Gah. Of the six New England state, which one isn’t “quintessentially New England?” Rhode Island? No. By virtue of being in New England, a state is automatically quintessential to it. And besides, Connecticut is certainly the least New Englandy of the New England states, since half our population thinks they’re New Yorkers.
That was a book jacket blurb. No way our Diane wrote that.
This series is as comprehensive as any travel book series on Connecticut there is. Impressively so. Once again, a large percentage of what Smith highlights here is or will be featured on this very website. She nails pretty much every Chrismassy thing in our state.
She notes that the “first Christmas Tree” in Windsor Locks is a “legend” and was “the first in Connecticut” rather than the whole country. Major points. Smith highlights several town specific events like the whole thing in Bethlehem, aka Christmas Town. Festivals like the amazing Boar’s Head and Yule Log Festival at Asylum Hill Congregational Church in Hartford gets a deserved three pages. Whipple’s Wonderland in Killingly is appropriately featured.
On and on… The Governor’s Mansion Holiday Open Houses, Essex Steam Train (and others) Santa trains, St. Lucia festivals at Lutheran Churches. Heck, she’s even got the Gingerbread Village at St. George’s Church in Middlebury!
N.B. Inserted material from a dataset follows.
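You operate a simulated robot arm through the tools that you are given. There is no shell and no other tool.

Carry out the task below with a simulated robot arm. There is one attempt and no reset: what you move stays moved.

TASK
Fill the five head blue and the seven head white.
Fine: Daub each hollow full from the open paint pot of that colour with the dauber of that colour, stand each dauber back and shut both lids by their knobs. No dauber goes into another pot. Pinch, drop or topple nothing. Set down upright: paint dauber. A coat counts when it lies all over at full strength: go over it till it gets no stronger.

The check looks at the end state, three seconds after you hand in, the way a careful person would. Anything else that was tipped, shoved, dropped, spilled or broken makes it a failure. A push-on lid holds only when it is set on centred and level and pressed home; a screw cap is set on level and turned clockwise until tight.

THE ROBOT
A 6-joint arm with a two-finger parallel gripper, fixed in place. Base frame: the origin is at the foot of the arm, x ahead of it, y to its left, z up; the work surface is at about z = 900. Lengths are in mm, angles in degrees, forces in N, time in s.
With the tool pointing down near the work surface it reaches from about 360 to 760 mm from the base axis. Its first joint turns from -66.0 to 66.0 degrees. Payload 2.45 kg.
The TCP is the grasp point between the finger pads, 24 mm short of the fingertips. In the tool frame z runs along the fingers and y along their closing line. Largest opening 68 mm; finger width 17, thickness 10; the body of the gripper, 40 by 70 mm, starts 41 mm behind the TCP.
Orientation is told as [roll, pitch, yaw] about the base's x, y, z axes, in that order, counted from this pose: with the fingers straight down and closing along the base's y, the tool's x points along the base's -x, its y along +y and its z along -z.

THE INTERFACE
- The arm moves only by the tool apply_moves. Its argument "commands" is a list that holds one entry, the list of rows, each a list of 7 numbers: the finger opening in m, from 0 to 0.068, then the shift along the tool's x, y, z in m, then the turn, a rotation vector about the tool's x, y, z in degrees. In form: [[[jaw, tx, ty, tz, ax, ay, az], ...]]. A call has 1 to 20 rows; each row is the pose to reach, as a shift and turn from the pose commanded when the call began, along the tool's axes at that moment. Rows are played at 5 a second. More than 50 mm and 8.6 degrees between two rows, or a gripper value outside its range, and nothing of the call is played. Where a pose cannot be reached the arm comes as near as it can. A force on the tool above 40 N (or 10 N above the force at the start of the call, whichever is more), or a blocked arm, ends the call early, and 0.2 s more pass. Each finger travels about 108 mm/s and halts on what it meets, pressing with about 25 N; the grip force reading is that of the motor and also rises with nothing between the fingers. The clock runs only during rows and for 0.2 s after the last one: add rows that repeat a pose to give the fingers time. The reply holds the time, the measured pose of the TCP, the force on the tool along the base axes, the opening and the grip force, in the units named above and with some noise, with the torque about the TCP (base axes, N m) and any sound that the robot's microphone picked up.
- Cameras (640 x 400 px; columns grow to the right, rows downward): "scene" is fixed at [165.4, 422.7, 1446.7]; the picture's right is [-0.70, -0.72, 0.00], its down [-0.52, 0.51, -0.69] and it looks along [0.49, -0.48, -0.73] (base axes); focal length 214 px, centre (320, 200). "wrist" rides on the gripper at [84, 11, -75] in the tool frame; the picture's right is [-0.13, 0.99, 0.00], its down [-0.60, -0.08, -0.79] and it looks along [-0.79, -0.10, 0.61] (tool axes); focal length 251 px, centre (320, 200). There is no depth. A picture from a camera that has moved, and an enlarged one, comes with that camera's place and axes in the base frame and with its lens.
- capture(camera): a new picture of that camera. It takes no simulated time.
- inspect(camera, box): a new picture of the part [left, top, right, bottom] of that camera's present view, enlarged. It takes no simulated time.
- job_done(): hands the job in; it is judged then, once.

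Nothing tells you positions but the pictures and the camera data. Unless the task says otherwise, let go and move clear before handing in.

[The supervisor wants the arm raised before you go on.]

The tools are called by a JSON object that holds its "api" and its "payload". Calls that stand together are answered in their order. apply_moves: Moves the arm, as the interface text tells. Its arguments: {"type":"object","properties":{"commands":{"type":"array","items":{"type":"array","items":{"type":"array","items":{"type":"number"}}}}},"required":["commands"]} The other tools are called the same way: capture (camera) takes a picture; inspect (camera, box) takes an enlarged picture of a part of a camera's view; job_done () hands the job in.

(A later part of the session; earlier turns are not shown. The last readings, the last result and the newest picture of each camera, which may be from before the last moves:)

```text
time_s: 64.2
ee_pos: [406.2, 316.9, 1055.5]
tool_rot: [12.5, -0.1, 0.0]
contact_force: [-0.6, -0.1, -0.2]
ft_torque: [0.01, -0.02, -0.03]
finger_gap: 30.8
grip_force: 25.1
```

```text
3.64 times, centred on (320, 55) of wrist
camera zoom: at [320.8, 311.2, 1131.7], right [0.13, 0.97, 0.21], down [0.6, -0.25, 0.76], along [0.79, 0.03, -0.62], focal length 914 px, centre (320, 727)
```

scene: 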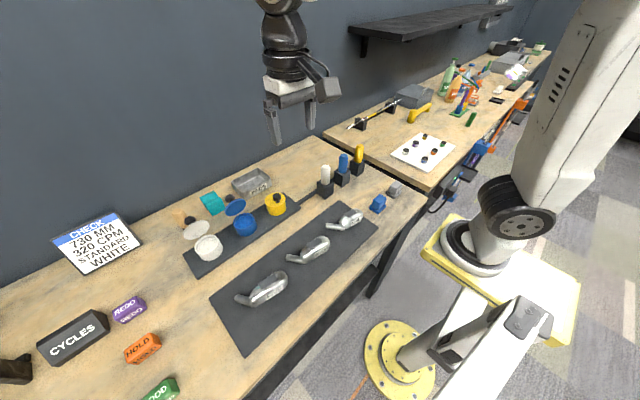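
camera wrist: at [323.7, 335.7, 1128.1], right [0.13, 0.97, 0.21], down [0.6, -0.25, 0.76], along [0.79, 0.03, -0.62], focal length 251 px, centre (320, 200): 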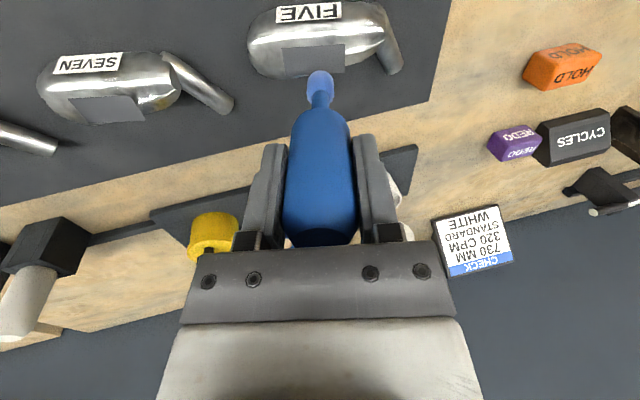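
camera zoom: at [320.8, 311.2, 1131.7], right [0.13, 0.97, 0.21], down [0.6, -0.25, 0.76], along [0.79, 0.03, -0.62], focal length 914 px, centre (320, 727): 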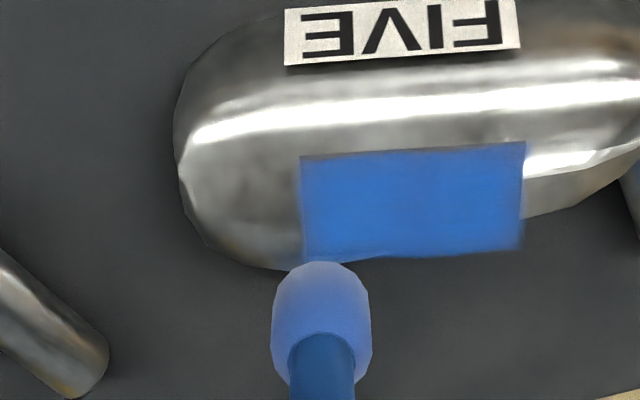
Diane Smith goes deep, y’all, and I love it.
There are hundreds of large format pictures as you’d expect. However, there are several really bad pictures for some reason. Now yes, I know that I have no right to call pictures “bad” after publishing 1000’s of bad photos on this website, but I’m not a professional I wonder if this bothered Diane. I’m guessing it did.
But that’s a minor quibble. All three of Smith’s first “Connecticut” books were as good as these things get. And you know why? Because for the first two books at least, Diane Smith actually experienced all the stuff herself. She went to the places and met the people and got to know them and what it was that they did. Am I equating that to what I do? You bet I am. I think I’ve earned that.
Well done, Diane Smith. Just let me take a few months off before tackling the latter three books of your canon… The Diane Canon, if you will.